# [Raw data]
start

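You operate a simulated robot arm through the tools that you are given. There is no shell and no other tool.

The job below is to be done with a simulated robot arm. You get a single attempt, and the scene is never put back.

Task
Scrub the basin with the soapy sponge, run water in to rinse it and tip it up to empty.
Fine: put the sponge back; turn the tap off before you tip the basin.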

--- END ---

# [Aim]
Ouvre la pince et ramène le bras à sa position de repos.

end

# [Passage given]
start

Anthony Davis at 32: Can He Still Be a Top-10 Player?
Based on 30+ years of data and historical comps, the odds are against AD — though his unique profile and a few key comparisons leave room for optimism.
Last September, I wrote what I thought was the biggest big-picture question for the Dallas Mavericks and their chances of staying a contender after that surprising trip to the Finals. In an article titled The Kyrie Irving Timeline, I dug into how many peak Irving years we could realistically expect based on his age, injury history, and historical comps. At the time, there was reason for optimism.
We know how much has changed since. Luka Dončić was traded. Irving will miss most of the upcoming season because of the devastating ACL injury. The Mavericks won the lottery and the Cooper Flagg sweepstakes, getting their hands on one of the best rookie prodigies in recent history — making the long-term future far brighter than it looked in April, when the wounded Mavs fell to the Memphis Grizzlies in the Play-In and failed to make the playoffs.
But in the short term, for this season, the key question feels awfully close to the one I asked last September: can an injury-prone 32-year-old superstar still perform at a peak level for at least another year?
Only this time it’s not about Irving. It’s about Anthony Davis.
As always when I do these historical deep-dives, thanks to my friend and injury chronicler Jeff Stotts, founder of InStreetClothes.com, for his input and help with historical injury data.
Today’s highlights:
Anthony Davis —a top 10 player if healthy?
All-NBA Team selections: a young man’s award 📊
Do big men peak earlier? A short and exclusive list 📊
Injury history of big men who made All-NBA or All-Defense past age 32 📊
Reason for cautious optimism and the intriguing case of Marcus Camby 📊
1-Anthony Davis —a top 10 player if healthy?
“If Davis strings together a healthy season, he’s automatically Top 10.”
“This is a top 10 player, objectively and one of the best two-way players when he's healthy.”

end

Write the next part of the passage given, the one that starts with "Anthony Davis at".

# [Output of the exercise]
Those are just two of the lines that stuck with me from Mavs-centric podcasts this summer when the conversation turned to Anthony Davis. And it’s not like these takes are far-fetched. Just a season ago, Davis was undeniably that: averaging 24.7 points, 12.6 rebounds, and 2.3 blocks per game, while finishing fourth in Defensive Player of the Year voting, earning an All-NBA Second Team spot, a First Team All-Defense nod, and yet another All-Star selection.
The key, of course, with Davis is always the if/when healthy part.
After that outstanding season he kept playing at a top-10 level, starting the 2024-25 campaign on fire with the Lakers. But it turned into another injury-plagued year (a chronological overview of AD’s injury history is here, with detailed data breakdown from me in the following sections): a bruised heel, abdominal and adductor strains piled up, forcing him to miss 31 games and limiting him to just nine appearances as a Maverick. AD's recent health problems didn’t end there. Later in the summer it was reported that he underwent a procedure to repair a detached retina suffered during last season, another injury scare for Mavericks fans and one that kept him out of 5-on-5 action until just a couple of days ago.
2-All-NBA Team selections: a young man’s award 📊
Circling back to my initial question about Davis’s remaining peak years, the real question for me is this: even if healthy, is he guaranteed a Top 10 spot as he enters his age 32-33 season and turns 33 in March?
To see what kind of historical precedent exists, I started my research by parsing All-NBA Team selections, spanning more than 30 years and going back to 1994. Earning a spot on one of the All-NBA teams is a good signal that a player is in that top 10–15 conversation.
My first takeaway from the data is that All-NBA Team selection really is a young man’s award. The average age of a player making one of the three teams is just 27.5 years.
Only 78 of the total 480 spots, just 16 percent, went to players who started the season at age 32 or older. Since 1994, there have been only 36 such players, a list dominated by LeBron James (9 selections after age 32), Karl Malone (6), and Steph Curry (5).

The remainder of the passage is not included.